As expected, local boards tried to grasp the impact of a 10 percent across-the-board cut in the state budget announced by Gov. Chet Culver last week.
"Of course we're going to have to reduce expenses," said Estherville Lincoln Central Community School District Superintendent Dick Magnuson at Monday night's board meeting. Magnuson said a 10 percent cut to the district would amount to $643,000. "We believe we can use some of the stimulus money to backfill the budget."
However, without any stimulus money on the horizon, next year could be a different story.

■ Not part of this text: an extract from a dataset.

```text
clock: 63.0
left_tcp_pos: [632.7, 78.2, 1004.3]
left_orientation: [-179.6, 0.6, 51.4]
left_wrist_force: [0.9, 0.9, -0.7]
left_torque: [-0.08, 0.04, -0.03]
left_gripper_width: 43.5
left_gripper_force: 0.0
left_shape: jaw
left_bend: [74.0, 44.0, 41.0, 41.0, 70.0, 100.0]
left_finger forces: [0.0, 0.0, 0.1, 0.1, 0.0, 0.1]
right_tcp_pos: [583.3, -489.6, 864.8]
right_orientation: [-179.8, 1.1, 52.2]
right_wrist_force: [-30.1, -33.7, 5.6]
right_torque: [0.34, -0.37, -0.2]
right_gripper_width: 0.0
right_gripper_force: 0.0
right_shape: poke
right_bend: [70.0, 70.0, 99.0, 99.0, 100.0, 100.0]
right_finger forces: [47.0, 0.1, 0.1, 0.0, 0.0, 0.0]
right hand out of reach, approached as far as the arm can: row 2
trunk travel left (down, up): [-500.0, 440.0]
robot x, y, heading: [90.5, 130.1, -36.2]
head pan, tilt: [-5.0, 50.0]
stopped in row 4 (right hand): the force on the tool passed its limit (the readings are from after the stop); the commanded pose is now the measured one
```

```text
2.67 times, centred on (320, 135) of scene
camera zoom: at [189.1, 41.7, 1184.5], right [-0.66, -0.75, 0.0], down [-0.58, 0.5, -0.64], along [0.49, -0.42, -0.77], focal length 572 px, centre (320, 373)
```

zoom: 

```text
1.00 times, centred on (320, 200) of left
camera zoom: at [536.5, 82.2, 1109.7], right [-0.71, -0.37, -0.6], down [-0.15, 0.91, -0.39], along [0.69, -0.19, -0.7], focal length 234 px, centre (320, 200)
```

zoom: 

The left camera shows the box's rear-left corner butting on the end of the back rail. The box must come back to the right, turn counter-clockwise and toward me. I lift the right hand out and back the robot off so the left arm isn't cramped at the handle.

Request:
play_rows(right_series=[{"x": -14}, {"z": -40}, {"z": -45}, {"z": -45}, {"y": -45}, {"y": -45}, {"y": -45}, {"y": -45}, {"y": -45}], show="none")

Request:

"Next year is going to be a big issue for every school district in the state," Magnuson said. "With no allowable growth and a 10 percent reduction, it's going to be a very difficult year."
The same concerns were echoed when the Emmet County Board of Supervisors met with department heads Tuesday morning.
Auditor Mikki Erickson said while farming would likely help stabilize the economy locally, rural areas generally take longer to recover from a recession.
"I'm looking for suggestions," said supervisor Ron Smith in seeking ideas as how to deal with the 10 percent budget shortfall from the state.
"Their revenues are down," supervisor Alan Madden said about the reason for the state cuts. Madden said though that he was uncertain which quarter the 10 percent cutback would take effect.
"It's a lot of smoke and mirrors, I think," Madden said. "I think we need to be careful about how we react."
Supervisor Jim Jenson said he had heralded budget shortfalls and so had called for tightened county spending months ago.
"I started being the bad guy in July," Jenson said. "The state cutback is going to affect us. If we're short now we're going to be more short next year."
Supervisor Bev Juhl, former auditor, said county mental health would be most directly impacted by the 10 percent state budget cut. "Our balances are going down so even without the 10 percent cut we're going to have to watch it," Juhl said.
Board Chair Randy Beaver said he was also concerned about the cuts.
"All that trickle down is going to raise the property taxes," Beaver said.